Ein bekannter Karikaturist steht jetzt vor Gericht - wegen der satirischen Zeichnung einer Moschee. Die Staatsanwaltschaft fordert ein Jahr Haft.

"Lieber Gott, darf ich die letzte Gebetsrunde auslassen? Ich habe dringend etwas zu erledigen...Vielen Dank mein Gott! Schönen Tag..." Diese Karikatur könnte dem Verfasser ein Jahr Knast einbringen. Bild: archiv

ISTANBUL taz | Wer sich in der Türkei einen Witz über Religion erlaubt, hat nichts zu lachen. Gestern begann ein Prozess gegen Bahadir Baruter, einen der bekanntesten Karikaturisten des Landes. Er hatte in einer Zeichnung für das Satiremagazin eine Szene in einer Moschee dargestellt. Ein Gläubiger bittet Gott per Handy, ihn vorzeitig gehen zu lassen, weil er noch so viel Arbeit habe. An einer Säule der Moschee ist klein der Spruch "Es gibt keinen Gott, und die Religion ist eine Lüge" eingraviert. Penguen

Die Beschäftigten im Ministerium für Religiöse Angelegenheiten nahmen diese Karikatur zum Anlass, um den Zeichner wegen Beleidigung religiöser Werte anzuzeigen, und die Staatsanwaltschaft in Istanbul fabrizierte daraus prompt eine Anzeige. Sie fordert ein Jahr Gefängnis.

Dass Bahadir Baruter vor Gericht steht, ist kein Zufall. Er ist als säkularer, westlich orientierter Intellektueller den religiösen Konservativen der AKP schon lange ein Dorn im Auge. 2010 erregte ein von ihm entworfenes Kartenspiel, in dem die Osmanen veralbert wurden, Aufsehen. Kürzlich griff ihn ein Kolumnist der regierungsnahen Zeitung Milli Gazete an und nannte ihn in Anspielung auf die Karikaturenaffäre in Dänemark den "Dänen unter uns", der die religiösen Bürger und neuen Herren im Land verhöhne.

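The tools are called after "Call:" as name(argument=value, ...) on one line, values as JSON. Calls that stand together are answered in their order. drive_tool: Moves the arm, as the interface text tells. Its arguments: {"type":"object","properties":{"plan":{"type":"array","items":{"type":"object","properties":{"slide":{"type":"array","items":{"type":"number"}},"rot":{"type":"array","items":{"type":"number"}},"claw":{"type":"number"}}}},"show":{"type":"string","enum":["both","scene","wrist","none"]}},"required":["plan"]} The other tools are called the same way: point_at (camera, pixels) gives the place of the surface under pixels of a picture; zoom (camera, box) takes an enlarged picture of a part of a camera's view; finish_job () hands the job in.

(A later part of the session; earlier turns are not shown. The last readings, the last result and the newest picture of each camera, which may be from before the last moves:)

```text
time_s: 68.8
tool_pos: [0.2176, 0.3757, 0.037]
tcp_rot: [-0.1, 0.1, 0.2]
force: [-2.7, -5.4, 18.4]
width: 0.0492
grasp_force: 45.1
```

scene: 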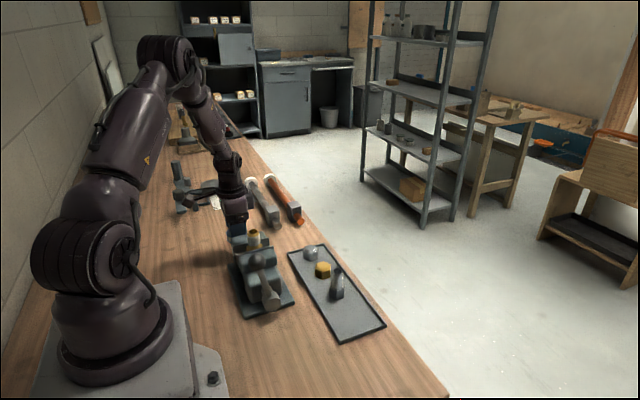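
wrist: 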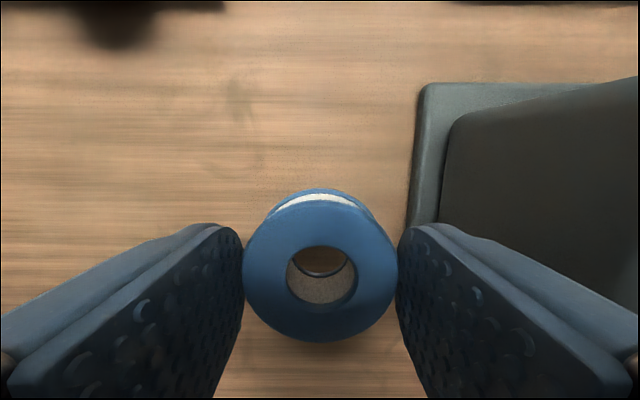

Bahadir Baruter arbeitet seit 1990 als professioneller Zeichner. Er hat mehrere Satirezeitschriften mitgegründet - zuletzt das Magazin Penguen, in dem er regelmäßig eine Seite zeichnet. Vor Baruter sind schon mehrfach Karikaturisten angeklagt und verurteilt worden, insbesondere dann, wenn sie sich über Ministerpräsident Tayyip Erdogan lustig machten.

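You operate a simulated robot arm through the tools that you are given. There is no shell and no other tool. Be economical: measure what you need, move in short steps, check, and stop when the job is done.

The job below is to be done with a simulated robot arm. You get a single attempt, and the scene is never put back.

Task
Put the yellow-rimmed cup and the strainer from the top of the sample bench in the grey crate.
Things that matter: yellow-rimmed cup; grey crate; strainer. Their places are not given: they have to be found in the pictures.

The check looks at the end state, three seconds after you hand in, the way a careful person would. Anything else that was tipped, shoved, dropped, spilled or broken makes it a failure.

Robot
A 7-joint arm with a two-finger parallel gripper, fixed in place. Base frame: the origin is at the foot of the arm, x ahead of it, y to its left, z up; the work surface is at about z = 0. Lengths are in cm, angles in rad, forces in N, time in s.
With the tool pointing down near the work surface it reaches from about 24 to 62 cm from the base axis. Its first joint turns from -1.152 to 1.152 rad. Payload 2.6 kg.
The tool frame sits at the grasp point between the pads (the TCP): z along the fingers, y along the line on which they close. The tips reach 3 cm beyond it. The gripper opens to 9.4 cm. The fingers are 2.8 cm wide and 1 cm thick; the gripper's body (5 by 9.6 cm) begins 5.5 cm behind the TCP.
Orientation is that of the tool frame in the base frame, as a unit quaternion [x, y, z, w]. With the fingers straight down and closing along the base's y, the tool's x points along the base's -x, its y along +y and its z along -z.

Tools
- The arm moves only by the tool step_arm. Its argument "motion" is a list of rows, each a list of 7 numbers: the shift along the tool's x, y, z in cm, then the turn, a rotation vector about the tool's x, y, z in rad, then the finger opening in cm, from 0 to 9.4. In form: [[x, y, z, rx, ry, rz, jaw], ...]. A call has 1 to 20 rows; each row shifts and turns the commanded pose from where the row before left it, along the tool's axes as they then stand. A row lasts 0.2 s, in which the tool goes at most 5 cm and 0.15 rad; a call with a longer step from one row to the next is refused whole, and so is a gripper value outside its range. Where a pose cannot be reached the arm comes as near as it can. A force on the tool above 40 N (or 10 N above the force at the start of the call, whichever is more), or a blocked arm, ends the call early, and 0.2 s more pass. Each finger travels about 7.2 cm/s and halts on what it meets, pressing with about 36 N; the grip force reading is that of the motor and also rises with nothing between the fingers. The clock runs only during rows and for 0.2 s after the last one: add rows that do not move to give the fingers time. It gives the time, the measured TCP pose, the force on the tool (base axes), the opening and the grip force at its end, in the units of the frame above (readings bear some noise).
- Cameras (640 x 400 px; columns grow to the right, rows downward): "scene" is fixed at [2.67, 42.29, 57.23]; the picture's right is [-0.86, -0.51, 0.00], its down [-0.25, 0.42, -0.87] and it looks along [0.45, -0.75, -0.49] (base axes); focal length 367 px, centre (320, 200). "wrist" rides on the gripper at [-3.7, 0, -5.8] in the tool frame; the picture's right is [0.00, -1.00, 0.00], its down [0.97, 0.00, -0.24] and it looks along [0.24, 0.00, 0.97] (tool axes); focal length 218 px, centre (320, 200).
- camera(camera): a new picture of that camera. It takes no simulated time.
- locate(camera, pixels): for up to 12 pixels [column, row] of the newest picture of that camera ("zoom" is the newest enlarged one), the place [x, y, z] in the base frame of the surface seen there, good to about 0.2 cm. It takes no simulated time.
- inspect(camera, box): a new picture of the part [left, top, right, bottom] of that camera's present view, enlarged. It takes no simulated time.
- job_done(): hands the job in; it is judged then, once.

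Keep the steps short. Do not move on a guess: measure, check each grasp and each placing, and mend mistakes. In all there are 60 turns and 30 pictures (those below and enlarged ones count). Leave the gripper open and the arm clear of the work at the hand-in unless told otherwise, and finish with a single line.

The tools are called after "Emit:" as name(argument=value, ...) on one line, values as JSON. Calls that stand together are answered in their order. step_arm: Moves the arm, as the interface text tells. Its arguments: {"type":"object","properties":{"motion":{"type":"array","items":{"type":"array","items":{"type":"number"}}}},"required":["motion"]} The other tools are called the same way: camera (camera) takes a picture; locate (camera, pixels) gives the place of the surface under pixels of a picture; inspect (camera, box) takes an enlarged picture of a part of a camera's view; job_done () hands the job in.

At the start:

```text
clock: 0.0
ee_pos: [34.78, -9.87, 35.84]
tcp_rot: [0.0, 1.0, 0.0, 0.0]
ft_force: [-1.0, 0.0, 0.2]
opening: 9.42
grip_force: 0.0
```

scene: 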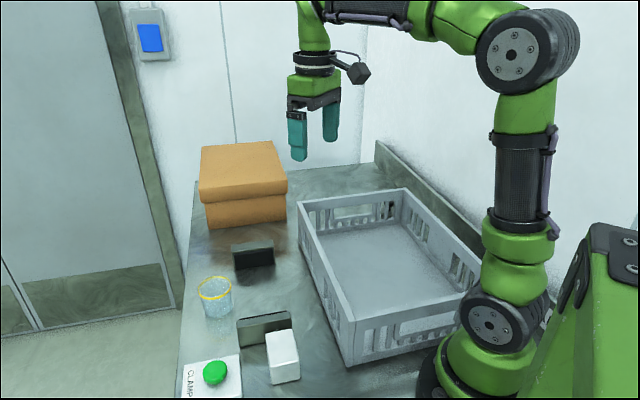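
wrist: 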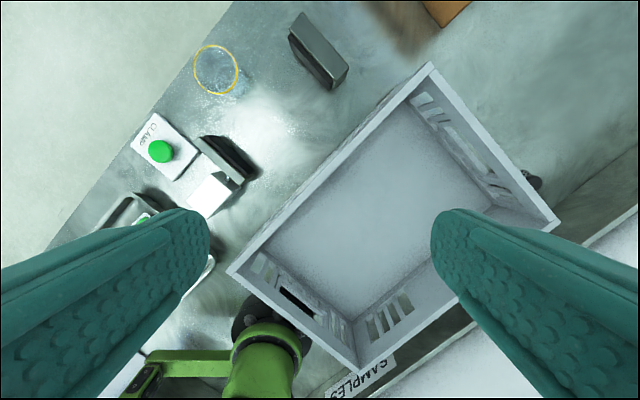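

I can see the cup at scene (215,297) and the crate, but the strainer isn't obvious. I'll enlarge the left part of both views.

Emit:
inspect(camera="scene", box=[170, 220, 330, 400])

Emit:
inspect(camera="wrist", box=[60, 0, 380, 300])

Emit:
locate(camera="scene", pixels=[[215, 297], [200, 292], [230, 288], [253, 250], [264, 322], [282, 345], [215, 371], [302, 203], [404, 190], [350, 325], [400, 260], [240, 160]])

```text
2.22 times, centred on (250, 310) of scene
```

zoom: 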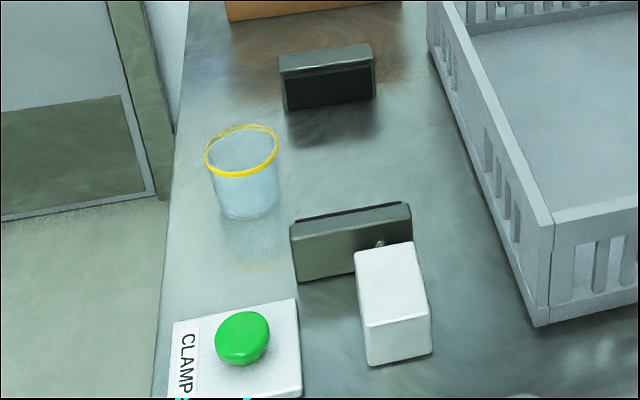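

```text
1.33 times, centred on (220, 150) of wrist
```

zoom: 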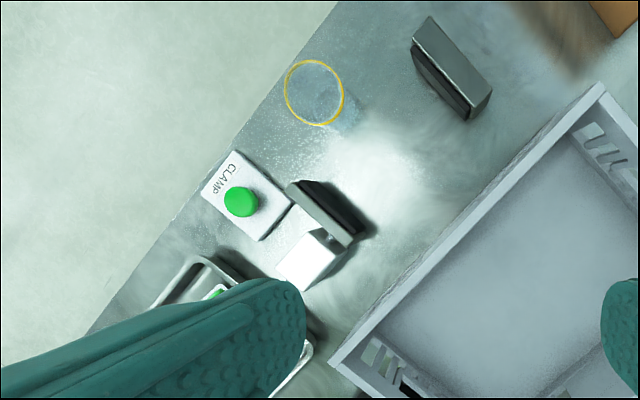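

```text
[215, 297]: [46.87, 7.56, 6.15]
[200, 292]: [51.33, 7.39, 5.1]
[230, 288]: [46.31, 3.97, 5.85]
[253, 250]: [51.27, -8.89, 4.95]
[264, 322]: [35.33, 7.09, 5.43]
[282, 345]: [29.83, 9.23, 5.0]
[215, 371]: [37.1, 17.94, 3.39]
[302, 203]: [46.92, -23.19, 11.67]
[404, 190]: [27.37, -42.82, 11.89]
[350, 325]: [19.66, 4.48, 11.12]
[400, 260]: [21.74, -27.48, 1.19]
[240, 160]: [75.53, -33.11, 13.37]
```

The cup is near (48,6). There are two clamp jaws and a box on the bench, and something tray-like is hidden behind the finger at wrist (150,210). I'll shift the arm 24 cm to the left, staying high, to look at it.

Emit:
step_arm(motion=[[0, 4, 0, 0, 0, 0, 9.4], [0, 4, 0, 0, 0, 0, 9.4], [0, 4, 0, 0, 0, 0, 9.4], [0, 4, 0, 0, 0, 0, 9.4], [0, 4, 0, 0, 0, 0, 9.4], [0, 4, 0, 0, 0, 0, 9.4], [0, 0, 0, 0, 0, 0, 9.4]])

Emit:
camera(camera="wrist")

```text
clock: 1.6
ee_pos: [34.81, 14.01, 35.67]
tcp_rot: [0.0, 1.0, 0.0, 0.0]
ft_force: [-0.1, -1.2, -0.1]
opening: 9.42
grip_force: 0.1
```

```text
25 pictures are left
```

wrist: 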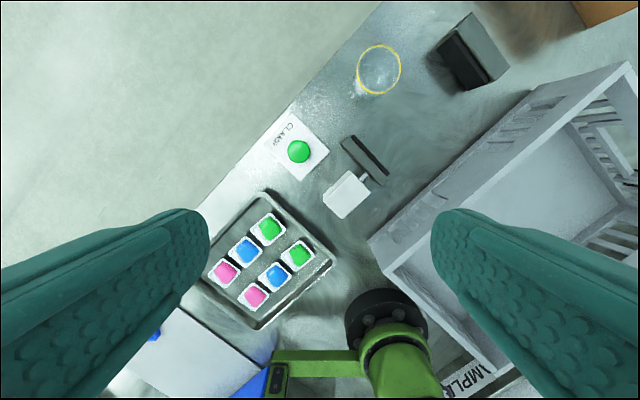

Doch auch Wort- und Fernsehjournalisten, die kritisch über die Regierung berichten, haben in der Türkei schon länger ein Problem. Nachdem die Regierung den größten oppositionellen Medienkonzern Dogan Holding durch drakonische Steuerstrafen mehr oder weniger mundtot gemacht hat, üben sich andere Medien in vorauseilender Selbstzensur.

Am auffallendsten war das im bislang besten unabhängigen TV-Nachrichtenkanal NTV. Nach dem Wahlsieg der AKP im Juni begann NTV, seine Sendestruktur umzukrempeln. Dabei fielen all jene Formate, die von prominenten regierungskritischen Journalisten geleitet wurden, der Umstrukturierung zu Opfer.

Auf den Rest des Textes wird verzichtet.